Hiel Brockway, founder of Brockport, first centered his attention on Clarkson Corners for its commercial potential. In 1817, Brockway moved from Ontario County to a spot in the town of Sweden, south of Clarkson Corners. He formulated a plan to benefit financially from the new Erie Canal, which was slowly progressing westward from Syracuse through the Montezuma swamp. At first, the route of the canal was projected several miles south of Clarkson Corners, with Rochester to be the temporary western terminus until the Lockport escarpment was traversed. With this in mind, Brockway built a brick tavern in 1804 on the southwest corner of Ridge Road-Lake Road intersection and a mill behind Eli Blodgett's home on the east side of Lake Road, where a mill pond had been created by damming a stream to the south (Brockway later purchased this property and put up another mill). Today this mill site is outside the southern boundary of the district. Archeological remains of another mill can be seen several hundred yards south of the Clarkson Corners Historic District boundary. These remains, which have been stabilized, include an intact wheel pit, metal gears and a stone wall.

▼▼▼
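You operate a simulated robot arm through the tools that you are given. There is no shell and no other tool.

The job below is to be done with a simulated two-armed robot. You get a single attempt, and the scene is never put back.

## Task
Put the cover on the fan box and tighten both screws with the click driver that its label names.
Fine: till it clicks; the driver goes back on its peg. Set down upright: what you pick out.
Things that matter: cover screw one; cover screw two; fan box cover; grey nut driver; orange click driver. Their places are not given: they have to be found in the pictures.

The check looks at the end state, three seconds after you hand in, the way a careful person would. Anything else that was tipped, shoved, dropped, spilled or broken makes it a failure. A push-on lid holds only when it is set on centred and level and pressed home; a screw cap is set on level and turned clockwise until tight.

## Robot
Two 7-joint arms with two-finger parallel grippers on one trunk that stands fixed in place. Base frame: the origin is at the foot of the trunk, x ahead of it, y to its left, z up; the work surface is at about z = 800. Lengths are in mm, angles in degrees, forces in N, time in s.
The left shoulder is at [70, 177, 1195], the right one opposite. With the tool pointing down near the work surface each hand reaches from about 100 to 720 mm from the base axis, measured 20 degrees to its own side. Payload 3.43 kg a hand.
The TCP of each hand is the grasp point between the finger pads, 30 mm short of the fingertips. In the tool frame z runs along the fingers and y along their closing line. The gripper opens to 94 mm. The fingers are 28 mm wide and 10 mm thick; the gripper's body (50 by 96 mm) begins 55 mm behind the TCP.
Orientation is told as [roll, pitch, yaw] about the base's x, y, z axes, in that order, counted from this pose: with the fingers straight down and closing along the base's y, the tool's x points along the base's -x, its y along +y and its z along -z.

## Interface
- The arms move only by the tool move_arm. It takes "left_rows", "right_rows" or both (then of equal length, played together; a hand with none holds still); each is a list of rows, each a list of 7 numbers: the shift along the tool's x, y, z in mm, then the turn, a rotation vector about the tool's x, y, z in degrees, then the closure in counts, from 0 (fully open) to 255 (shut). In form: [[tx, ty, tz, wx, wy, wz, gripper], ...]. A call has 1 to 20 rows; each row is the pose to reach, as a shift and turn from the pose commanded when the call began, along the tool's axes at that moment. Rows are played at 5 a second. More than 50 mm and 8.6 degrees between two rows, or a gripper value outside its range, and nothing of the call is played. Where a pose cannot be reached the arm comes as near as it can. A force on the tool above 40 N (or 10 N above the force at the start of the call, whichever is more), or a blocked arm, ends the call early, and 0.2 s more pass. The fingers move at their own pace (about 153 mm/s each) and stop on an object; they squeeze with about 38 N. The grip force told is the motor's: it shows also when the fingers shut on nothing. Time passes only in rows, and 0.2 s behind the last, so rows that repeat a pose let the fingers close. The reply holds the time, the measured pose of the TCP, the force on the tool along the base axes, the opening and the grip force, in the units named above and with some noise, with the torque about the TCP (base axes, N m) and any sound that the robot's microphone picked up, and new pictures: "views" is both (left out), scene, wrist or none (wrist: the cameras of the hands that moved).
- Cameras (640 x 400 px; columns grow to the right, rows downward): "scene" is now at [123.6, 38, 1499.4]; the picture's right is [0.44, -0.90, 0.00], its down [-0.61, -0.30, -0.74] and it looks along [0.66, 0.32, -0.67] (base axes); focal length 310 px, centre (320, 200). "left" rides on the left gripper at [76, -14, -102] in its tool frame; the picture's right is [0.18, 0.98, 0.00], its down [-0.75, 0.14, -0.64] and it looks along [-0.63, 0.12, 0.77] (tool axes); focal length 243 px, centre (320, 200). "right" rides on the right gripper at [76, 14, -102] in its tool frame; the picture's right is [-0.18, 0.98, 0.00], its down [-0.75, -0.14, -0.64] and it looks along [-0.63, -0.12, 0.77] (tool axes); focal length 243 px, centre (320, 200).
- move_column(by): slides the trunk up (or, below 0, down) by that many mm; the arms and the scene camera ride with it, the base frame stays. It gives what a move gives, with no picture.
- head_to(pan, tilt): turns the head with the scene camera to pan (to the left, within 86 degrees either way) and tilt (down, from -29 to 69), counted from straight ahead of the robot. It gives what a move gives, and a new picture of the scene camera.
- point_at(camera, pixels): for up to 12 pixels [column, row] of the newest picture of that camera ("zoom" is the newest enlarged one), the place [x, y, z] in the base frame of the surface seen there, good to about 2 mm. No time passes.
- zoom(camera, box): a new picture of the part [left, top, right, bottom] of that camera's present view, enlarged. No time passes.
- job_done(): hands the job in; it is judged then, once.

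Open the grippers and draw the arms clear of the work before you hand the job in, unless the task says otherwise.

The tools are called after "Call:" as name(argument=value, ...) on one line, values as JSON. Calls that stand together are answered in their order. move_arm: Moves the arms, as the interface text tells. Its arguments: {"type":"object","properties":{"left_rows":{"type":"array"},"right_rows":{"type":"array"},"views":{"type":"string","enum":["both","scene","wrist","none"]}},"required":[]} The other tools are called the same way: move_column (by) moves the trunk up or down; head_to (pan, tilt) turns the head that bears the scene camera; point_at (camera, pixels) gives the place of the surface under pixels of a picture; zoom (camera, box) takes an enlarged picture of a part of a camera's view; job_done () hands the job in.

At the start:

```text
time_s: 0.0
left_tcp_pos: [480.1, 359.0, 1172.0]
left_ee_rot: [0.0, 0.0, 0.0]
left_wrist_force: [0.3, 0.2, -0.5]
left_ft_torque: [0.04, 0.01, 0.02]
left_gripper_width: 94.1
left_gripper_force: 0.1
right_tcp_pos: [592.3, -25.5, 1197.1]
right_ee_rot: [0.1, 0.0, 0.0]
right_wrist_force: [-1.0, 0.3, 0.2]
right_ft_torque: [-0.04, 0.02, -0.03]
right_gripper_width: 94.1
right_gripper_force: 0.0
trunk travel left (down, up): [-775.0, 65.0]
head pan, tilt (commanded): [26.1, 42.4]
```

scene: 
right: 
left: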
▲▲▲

During this period Clarkson Corners developed into a bustling transportation center, catering to stagecoach travelers and commercial haulers. An 1820 map shows forty families residing in the hamlet. Local blacksmith and harness shops serviced the transportation trade. Taverns and inns dotted both Lake and Ridge Roads near their intersection. In addition, clay pits north of Ridge Road produced local brick used in area homes to such an extent that Native Americans termed nearby Brockport the "Red Village." Clarkson Corners also had its share of brick dwellings, many of which remain today. The mill pond, located south of the intersection and east of Lake Road, serviced several area grist mills. This pond, no longer extant, was a prominent visual feature of the four corners area (another mill pond today exists further to the south, and the creek now meanders eastward before it reaches the old mill pond site). Given the level of transportation and light industrial activity in the early nineteenth century, Clarkson Corners must have been an extremely busy crossroads, with horses and oxen pulling both people and commercial products to their various destinations. This history is belied by the overwhelmingly residential character of the hamlet today.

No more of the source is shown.